A paper needs descriptors that describe its contents. This study extracts the research topics of papers from these descriptors. Four descriptors refer to paper content.

Researchers use keywords to characterize their papers. Consequently, when a term is a keyword, it becomes a backward term. Although the full text contains the most information, it is a low knowledge-density descriptor. Many words and terms can be used to represent a research topic. Hence, typical information retrieval techniques without human judgment will extract many terms that do not exactly represent a topic. Therefore, two descriptors, the title and abstract, are used in a pilot study to compare the representative. The descriptor is utilized in data mining and information retrieval as terms in searching the ACM in its digital library to identify the journals and conferences that have the most papers with a term. The terms extracted from titles and abstracts in 2007 are used for comparison. Although this study discovers both in journals and conferences, the average ratio which the previous work argued that knowledge density in title is higher than that in the abstract.

Additionally, this study finds that just because the words in that abstract are more, indeed, the information embedded in an abstract is more complete than that in a title.

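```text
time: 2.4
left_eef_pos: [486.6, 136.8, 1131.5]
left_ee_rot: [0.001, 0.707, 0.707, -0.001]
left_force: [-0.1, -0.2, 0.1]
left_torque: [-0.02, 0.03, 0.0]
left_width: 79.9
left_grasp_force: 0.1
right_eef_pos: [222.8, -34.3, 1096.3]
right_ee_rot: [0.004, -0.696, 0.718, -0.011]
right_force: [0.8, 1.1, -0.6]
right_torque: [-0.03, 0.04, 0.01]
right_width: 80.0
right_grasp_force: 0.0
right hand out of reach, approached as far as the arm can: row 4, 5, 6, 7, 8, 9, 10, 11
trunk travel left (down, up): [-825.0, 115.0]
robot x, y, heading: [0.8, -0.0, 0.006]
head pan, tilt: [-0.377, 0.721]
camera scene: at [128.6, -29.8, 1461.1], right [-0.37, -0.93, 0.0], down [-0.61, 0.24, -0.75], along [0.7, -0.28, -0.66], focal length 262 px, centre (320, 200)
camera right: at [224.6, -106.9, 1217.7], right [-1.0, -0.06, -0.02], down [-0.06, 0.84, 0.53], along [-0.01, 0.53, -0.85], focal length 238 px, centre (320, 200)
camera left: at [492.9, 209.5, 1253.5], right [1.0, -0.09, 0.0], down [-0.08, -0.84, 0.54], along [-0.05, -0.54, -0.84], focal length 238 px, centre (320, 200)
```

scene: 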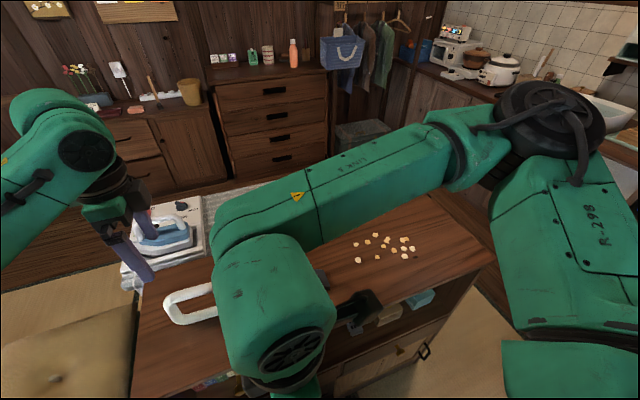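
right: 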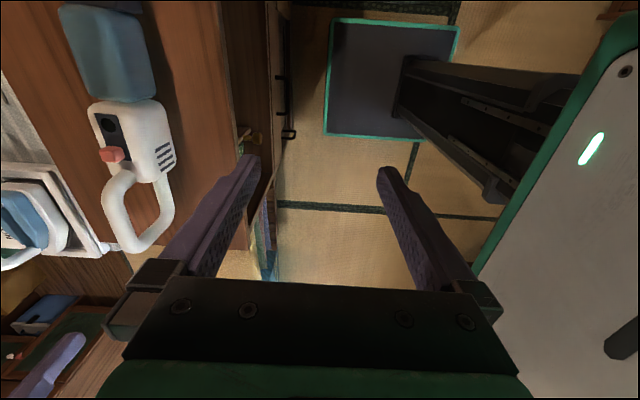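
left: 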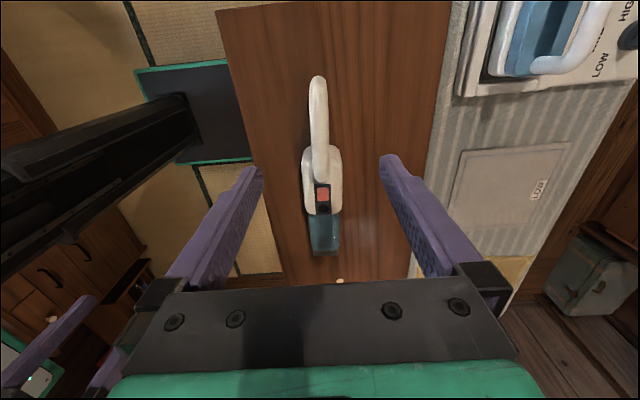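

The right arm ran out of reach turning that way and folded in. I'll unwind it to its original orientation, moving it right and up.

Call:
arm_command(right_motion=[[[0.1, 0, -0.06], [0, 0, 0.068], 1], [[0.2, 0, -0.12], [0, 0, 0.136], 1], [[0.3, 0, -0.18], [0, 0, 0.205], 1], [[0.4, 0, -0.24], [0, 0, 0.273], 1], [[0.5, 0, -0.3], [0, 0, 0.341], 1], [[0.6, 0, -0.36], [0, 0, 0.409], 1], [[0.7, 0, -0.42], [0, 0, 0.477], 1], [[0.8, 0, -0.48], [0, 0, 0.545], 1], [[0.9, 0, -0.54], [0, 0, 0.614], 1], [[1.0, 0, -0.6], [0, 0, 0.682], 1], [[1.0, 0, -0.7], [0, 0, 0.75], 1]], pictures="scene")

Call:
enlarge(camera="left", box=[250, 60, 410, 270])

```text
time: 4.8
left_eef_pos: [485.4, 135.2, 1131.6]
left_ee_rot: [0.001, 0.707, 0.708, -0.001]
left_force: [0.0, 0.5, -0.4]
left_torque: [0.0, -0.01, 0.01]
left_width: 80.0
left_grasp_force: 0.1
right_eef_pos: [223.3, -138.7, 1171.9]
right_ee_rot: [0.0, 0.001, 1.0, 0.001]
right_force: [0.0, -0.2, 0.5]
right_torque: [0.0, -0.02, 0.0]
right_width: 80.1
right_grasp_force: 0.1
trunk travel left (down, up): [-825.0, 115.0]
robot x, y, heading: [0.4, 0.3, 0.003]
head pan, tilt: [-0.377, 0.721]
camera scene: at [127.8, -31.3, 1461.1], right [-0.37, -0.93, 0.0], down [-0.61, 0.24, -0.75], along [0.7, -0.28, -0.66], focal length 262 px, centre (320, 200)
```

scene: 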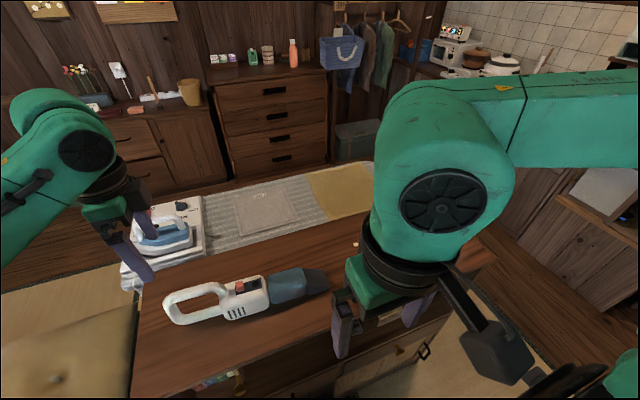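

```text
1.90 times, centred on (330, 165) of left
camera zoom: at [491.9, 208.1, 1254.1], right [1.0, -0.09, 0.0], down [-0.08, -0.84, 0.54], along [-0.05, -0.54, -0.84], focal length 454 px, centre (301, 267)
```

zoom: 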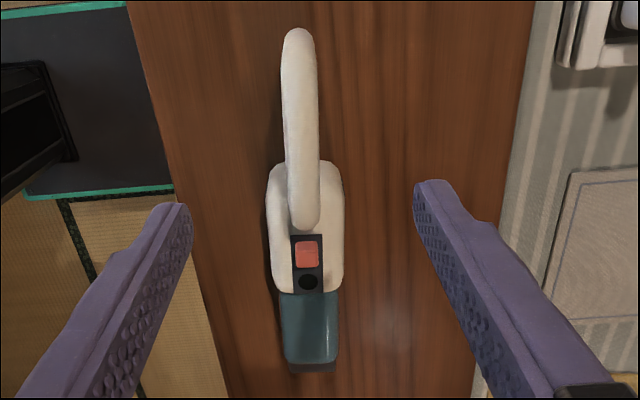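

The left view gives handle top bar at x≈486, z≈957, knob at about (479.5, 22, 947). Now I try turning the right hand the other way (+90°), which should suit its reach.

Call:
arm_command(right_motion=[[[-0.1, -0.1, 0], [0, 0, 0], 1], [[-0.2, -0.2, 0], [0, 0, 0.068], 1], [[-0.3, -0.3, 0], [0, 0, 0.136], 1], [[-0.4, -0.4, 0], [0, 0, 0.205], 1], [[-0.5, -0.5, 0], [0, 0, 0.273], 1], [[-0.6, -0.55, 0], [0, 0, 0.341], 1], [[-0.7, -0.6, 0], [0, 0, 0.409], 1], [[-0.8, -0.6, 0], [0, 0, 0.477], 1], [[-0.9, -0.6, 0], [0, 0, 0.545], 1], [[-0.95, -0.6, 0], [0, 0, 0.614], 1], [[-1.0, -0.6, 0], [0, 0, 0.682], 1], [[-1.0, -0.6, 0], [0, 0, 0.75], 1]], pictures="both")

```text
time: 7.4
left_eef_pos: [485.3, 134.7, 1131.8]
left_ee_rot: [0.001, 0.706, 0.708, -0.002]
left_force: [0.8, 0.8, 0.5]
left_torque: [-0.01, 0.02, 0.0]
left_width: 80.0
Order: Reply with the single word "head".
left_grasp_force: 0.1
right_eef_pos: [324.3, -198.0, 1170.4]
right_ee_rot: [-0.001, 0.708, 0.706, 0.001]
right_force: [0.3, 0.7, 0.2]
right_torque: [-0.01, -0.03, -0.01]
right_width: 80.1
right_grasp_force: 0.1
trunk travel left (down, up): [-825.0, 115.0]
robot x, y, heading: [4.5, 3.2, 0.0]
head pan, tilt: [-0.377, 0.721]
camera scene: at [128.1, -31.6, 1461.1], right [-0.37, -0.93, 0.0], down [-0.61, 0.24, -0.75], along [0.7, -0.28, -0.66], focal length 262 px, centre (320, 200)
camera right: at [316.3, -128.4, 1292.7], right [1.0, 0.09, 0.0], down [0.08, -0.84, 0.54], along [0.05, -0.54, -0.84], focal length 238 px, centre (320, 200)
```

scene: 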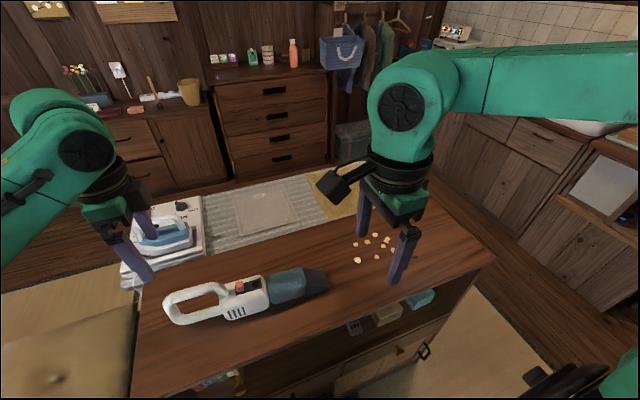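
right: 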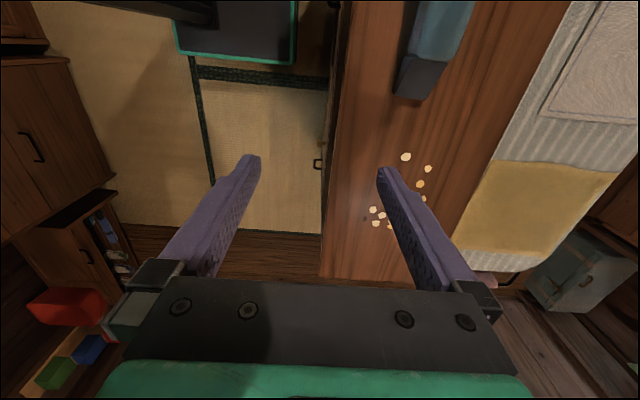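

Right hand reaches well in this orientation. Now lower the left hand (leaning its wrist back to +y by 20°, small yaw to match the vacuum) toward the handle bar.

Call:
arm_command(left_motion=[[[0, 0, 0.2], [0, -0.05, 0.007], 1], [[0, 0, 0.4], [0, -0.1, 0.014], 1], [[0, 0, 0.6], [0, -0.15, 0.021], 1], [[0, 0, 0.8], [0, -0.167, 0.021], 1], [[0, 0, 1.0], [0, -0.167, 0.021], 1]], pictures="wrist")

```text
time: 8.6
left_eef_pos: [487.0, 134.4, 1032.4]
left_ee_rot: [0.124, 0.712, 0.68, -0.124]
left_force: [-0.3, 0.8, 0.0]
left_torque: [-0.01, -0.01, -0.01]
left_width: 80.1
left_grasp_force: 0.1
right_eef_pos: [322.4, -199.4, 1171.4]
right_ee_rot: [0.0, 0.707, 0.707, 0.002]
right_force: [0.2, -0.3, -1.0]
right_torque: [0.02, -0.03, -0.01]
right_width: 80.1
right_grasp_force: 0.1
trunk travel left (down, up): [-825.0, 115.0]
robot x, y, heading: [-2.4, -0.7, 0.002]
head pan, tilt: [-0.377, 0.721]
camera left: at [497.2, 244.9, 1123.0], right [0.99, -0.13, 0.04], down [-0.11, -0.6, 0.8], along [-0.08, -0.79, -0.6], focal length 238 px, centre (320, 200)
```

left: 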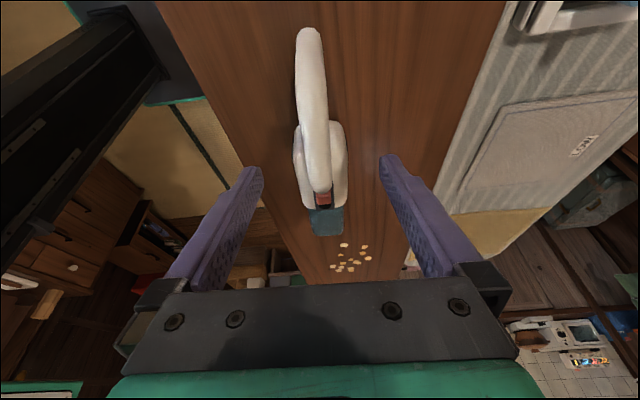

The terms without stop-words in the abstract are 12-25 times than title. Therefore, this work uses the abstract as the study descriptor.

8.1.3 Investigate the Extracted Topics

To avoid unnecessarily large term vectors, a word is treated as a term only if it appears in the training data at least three times, and is not a “stop-word” (e.g. “and”,

“or”), (Joachims, 1998). This study extracts candidate research topics from terms but not frequently used words. A single word is not used, but a composite word or abbreviation is used as the candidate research topic. Although this approach will overlook topics represented by a single word such as ontology, a single word topic must identify respectively by human. The candidate research topics comprising composite words or abbreviations possessed better properties than single word topic which without human judgments. Conferences and journals have their own candidate research topics. To determine which one is a leading trend, this study uses the intersection of candidate research topics for conferences and journals. This intersection represents the research topics in this study.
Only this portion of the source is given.